How to become a beta reader: A complete guide for beginners

Hello everyone! 

I’m so excited to be bringing you this new post, which is very special to me as being a beta reader has become an important part of my life for the past year and a half. For months I’ve wanted to talk about this topic on the blog, however I was waiting to feel like I had enough experience to give you information that could help you and perhaps motivate you to become a beta reader if that’s what you’d like to do! 

I made my best effort to cover all the information I think one needs to know before starting as a beta reader, however if after reading the post you have any doubts, you can comment below and I’ll answer them. I’ll be talking about what a beta reader is, what they should and shouldn’t do, how to connect with authors to work with, and much more. I want to clarify that nothing I’ll say here is a rule of thumb, I’ll be speaking entirely from my experience and personal opinion. 

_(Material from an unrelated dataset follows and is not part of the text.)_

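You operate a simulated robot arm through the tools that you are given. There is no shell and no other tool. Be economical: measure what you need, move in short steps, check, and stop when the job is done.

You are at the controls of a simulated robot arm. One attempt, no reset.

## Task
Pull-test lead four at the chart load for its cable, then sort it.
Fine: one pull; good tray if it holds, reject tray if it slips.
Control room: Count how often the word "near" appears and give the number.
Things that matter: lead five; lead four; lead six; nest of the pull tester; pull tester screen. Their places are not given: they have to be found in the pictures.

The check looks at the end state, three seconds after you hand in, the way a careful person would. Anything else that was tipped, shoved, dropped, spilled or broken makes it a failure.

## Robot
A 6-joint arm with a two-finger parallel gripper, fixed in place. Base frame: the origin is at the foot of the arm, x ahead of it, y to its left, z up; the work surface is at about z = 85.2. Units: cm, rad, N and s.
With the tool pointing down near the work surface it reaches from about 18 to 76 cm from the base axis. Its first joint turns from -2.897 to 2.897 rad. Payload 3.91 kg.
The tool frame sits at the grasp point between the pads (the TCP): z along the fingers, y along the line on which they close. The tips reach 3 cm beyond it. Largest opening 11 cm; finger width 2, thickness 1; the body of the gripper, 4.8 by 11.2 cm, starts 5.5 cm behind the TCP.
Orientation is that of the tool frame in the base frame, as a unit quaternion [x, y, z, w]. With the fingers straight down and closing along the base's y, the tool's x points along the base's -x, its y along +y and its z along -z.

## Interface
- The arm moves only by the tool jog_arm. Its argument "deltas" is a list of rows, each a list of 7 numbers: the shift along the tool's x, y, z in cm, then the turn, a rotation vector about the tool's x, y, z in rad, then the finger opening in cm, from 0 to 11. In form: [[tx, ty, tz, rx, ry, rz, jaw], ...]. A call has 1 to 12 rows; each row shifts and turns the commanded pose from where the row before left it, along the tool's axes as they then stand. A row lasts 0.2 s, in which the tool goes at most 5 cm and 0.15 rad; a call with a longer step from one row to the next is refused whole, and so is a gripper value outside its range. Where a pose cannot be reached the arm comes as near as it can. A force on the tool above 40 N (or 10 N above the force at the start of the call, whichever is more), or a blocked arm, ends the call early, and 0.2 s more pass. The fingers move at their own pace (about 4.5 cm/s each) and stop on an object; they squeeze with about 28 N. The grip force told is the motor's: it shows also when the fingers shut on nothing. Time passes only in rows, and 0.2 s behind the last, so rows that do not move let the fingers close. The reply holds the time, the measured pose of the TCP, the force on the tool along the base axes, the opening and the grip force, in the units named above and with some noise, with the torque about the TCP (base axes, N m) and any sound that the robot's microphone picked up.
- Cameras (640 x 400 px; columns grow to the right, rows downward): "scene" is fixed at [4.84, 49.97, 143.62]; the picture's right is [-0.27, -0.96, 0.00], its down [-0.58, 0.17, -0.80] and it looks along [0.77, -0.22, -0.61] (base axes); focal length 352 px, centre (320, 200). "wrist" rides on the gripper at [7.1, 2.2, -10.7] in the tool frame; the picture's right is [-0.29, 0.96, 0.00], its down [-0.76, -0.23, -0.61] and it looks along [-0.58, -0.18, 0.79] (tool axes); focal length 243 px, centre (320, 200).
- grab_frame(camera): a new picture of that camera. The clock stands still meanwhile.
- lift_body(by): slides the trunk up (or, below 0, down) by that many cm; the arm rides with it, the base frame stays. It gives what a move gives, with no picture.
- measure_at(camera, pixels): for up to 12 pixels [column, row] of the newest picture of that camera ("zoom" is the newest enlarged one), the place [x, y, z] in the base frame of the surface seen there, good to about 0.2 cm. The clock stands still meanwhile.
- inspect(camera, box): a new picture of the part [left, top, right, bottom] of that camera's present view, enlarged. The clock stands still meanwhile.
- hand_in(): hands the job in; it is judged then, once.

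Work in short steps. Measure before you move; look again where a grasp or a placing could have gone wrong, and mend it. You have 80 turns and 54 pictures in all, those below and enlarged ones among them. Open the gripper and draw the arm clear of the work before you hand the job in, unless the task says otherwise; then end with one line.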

Okay, first of all and in case someone doesn’t know… 

What is a beta reader? 

“A beta reader is usually a test reader of an unreleased work of literature or other writing, who gives feedback from the point of view of an average reader to the author. A beta reader is not a professional and can therefore provide advice and comments in the opinions of an average reader. This feedback is used by the writer to fix remaining issues with plot, pacing, and consistency. The beta reader also serves as a sounding board to see if the book has had the intended emotional impact.”

-Karen Hellekson, Kristina Busse (2006). Fan Fiction and Fan Communities in the Age of the Internet: New Essays

My own experience

Since I’ve never talked about my personal experience as a beta reader here, I will start this post by talking about it so you can know more about what I’ve done as a beta reader so far. 

I became a beta reader in November 2020, being an avid reader (and aspiring writer) for around 7 years before that. I didn’t have any kind of experience and reached out to fellow beta readers Fanna from Fanna for Books, and Bianca from Your Words My Ink to give me some advice on how to begin. Now I can say that their advice was greatly helpful, so I want to thank them for taking the time to clear up my doubts and help me start in this beautiful world. Since then, I’ve worked for over 75 authors, I’ve beta read short stories, novellas, novelettes, novels and even complete duologies. I think that my clients’ words can say more about my work than I can, so here is my page where you can check their testimonials. 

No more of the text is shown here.